Akosman’s current project, “AI-Driven Optimization of THz Fiber Sensors for Enhanced Early Breast Cancer Detection,” builds on his earlier NIH-supported study, “Early Detection of Breast Cancer via Specialty THz Fiber Sensor Designs,” which ran from 2023 to spring 2025.

This latest phase marks the next step in his multi-year effort to develop more accessible and cost-effective technologies for identifying cancer cells at earlier stages. The project, now in the experimentation stage, has provided extensive opportunities for undergraduate research involvement in advanced research early on in students’ academic careers.

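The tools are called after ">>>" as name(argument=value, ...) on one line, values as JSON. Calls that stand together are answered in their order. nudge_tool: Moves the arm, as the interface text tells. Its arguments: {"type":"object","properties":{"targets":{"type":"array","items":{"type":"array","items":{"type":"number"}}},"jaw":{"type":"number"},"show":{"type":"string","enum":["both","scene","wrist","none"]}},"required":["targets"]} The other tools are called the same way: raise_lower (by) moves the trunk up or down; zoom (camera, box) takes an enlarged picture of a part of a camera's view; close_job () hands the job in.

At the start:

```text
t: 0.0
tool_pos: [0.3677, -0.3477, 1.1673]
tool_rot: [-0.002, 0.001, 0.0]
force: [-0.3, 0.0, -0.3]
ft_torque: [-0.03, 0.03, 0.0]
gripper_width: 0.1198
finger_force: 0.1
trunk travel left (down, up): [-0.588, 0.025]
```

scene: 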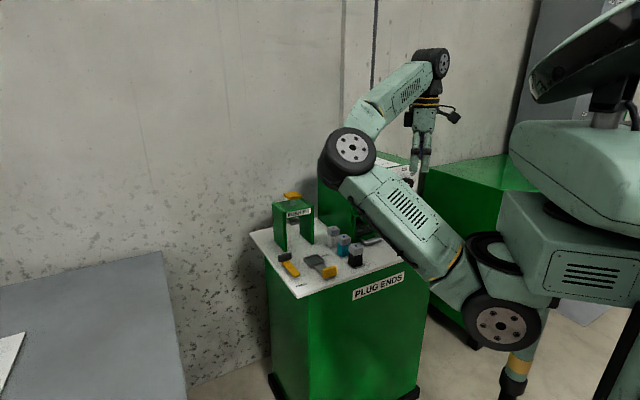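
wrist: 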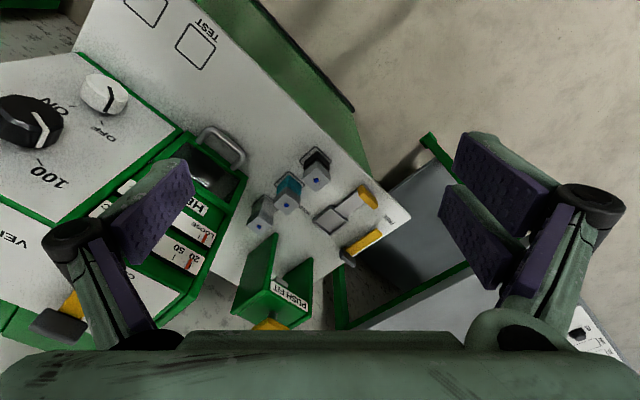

“Students are involved in almost every stage – the numerical studies, the simulations, the fabrication,” Akosman said. “My contribution to fabrication is minimal. Of course, I advise them and suggest what to do and how to improve, but fabrication is an area that they do all by themselves.”

Among those students is Riley Como, a senior double majoring in Electrical Engineering and Mechanical Engineering with a minor in Mathematics from West Warren, Mass. Como has been a member of Akosman’s research team since sophomore year, contributing to the design and refinement of biosensors.

“Working on this project has greatly shaped my academic path,” Como said. “I started out as a Mechanical Engineering student, but this research gave me valuable insight into Electrical Engineering and ultimately inspired me to pursue both fields. This experience has allowed me to develop technical and research skills that I’ll carry with me into my future career, and I’m excited to continue this work through the semester.”

Ethan Neidt, a senior double majoring in Electrical Engineering and Mechanical Engineering with a minor in Mathematics from Oakville, Conn., said the research experience has fueled his curiosity and career ambitions.

“Our work often tackles advanced topics that require constant learning and innovation,” Neidt said. “My project focuses on detecting breast cancer using optical sensors, which brings together biomedical engineering, photonics, and artificial intelligence. This hands-on experience has deepened my technical skills and reinforced my interest in pursuing research and development after graduation.”

The research process can be complex and time-intensive. Each simulation may take only a short time to run, but the work adds up across hundreds of simulations and hours of testing. Because cancer detection technologies can be prohibitively expensive, Askosman and his team are exploring new approaches using artificial intelligence to optimize sensor design and reduce cost of simulation testing.

“In order to get a better performing sensor, we need to do a lot of simulations – weeks long, months long,” Akosman explained. “So instead of doing weeks of simulations, can we use artificial intelligence to relate the results we already have? Can we create an input-output map that predicts outcomes if certain parameters change?”

The long-term goal of the project is to create sensors capable of detecting cancer cells in blood at the earliest stages – when treatment is most effective. The potential applications, Akosman said, reach far beyond the medical community.

“Being able to sense any unknown substance is important for many disciplines – security, pharmaceuticals, biomedical research,” he said. “We wanted to translate this to detecting tumors because cancer is one of the prevalent diseases in the world. This research is very translatable to the needs of humanity and could be directly applied once fully accomplished.”